À gauche : Edgar Degas, L’Infante Marguerite, eau-forte et pointe sèche, 27×17,7 cm (feuille), 16×11,7 cm (sujet), 1er état, 1862-1864 ; Bibliothèque nationale de France, département des Estampes et de la photographie, RESERVE DC-327 (DH,2)-BOITE ECU. Cliché BnF. À droite : Édouard Manet, L’Infante Marguerite, eau-forte (et pointe sèche ?), 23×19 cm (feuille), 16,3×14,8 cm (sujet), 1862-1864 ?, dans Manet. Trente eaux-fortes originales, Paris, A. Strölin, 1905 ; Paris, bibliothèque de l’INHA, Fol Est 323. Cliché INHA

Manet aurait effectivement fait la connaissance de son cadet dans les galeries du Louvre alors que ce dernier gravait, face à l’œuvre du maître espagnol et – détail d’importance – directement sur une plaque de cuivre, son interprétation de la toile figurant la jeune Marguerite Thérèse d’Espagne à l’âge de quatre ans. C’est Loÿs Delteil, qualifié d’« historien minutieux » dans l’indispensable catalogue d’exposition Manet/Velázquez. La manière espagnole au XIXe siècle (2003, NY VELA7.A3 2002), qui stabilisa le premier le récit de cet épisode déterminant : « Cette petite planche, gravée directement sur le cuivre devant le tableau appartenant au musée du Louvre, fut le point de départ des relations de Degas avec Manet ; celui-ci qui ne connaissait pas Degas, le voyant travailler, lui tapa sur l’épaule en accompagnant son geste de cette exclamation : “ Vous avez de l’audace de graver ainsi, sans aucun dessin préalable, je n’oserais en faire autant. ” » (Loÿs Delteil, « Edgar Degas », dans Le Peintre graveur illustré, t. 9, Paris, 1919, no 12)

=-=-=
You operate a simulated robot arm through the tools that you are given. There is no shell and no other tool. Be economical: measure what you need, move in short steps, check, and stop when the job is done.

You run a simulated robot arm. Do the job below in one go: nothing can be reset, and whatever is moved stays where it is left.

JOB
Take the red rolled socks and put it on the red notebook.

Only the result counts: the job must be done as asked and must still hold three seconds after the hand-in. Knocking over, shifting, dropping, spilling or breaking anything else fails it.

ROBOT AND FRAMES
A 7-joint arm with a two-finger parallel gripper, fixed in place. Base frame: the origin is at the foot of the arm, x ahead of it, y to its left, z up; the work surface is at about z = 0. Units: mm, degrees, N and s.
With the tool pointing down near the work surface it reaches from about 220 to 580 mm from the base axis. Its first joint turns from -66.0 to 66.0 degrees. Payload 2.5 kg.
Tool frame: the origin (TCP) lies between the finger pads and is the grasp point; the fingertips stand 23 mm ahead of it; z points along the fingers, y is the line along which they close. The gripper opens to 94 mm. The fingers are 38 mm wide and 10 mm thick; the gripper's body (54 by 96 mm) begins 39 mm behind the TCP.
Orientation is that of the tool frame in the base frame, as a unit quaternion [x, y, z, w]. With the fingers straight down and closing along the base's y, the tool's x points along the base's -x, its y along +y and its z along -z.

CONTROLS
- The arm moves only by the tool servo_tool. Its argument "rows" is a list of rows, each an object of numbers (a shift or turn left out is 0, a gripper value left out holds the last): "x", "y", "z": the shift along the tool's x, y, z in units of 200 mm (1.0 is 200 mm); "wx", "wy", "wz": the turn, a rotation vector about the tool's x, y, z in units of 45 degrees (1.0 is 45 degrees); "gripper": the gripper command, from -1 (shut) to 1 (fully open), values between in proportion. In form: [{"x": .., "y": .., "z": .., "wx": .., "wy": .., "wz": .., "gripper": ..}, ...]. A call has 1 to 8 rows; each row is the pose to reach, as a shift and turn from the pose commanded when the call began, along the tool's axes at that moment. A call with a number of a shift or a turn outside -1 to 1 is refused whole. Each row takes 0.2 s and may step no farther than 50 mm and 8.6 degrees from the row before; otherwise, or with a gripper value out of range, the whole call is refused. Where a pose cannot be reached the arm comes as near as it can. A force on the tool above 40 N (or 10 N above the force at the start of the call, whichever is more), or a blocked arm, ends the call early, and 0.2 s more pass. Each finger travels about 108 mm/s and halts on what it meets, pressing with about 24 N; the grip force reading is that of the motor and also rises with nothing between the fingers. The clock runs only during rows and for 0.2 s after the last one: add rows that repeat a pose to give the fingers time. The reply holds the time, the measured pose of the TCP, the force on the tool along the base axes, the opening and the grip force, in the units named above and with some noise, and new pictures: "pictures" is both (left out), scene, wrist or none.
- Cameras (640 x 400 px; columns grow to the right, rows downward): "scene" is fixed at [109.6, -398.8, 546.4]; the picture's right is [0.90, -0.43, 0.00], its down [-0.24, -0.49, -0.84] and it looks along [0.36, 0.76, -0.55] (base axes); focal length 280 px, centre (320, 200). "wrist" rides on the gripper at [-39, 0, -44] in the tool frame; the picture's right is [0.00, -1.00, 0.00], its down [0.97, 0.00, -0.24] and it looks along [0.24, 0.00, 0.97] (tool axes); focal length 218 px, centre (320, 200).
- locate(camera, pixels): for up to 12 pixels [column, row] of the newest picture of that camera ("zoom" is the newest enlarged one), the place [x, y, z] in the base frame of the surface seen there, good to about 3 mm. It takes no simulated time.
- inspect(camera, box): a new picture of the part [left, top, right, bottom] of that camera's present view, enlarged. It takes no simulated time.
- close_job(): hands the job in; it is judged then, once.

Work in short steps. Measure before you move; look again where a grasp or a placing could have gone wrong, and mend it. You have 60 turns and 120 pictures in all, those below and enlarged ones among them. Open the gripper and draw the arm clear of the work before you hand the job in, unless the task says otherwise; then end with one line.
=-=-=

Étienne Moreau-Nélaton perpétua l’anecdote en citant pour sa part une source (en réalité, Degas en personne) dans son ouvrage en deux tomes, Manet raconté par lui-même (1926, NY MANE9.A1 1926). Le passage comprend là encore des propos rapportés, faisant écho à ceux propagés par Delteil dont ils confirment la teneur : « Penché sur la barre d’appui, [Degas] copiait d’emblée le modèle choisi par son application. “Quel toupet ! s’écriait la voix goguenarde d’un passant. Mon gaillard, vous aurez de la chance si vous vous en tirez comme cela.” Degas ne s’en tirait point, et se gardait d’oublier (c’est de lui-même que je le tiens) la leçon donnée par Manet le même jour que sa durable amitié. » (Étienne Moreau-Nélaton, Manet raconté par lui-même, t. 1, 1926, p. 36)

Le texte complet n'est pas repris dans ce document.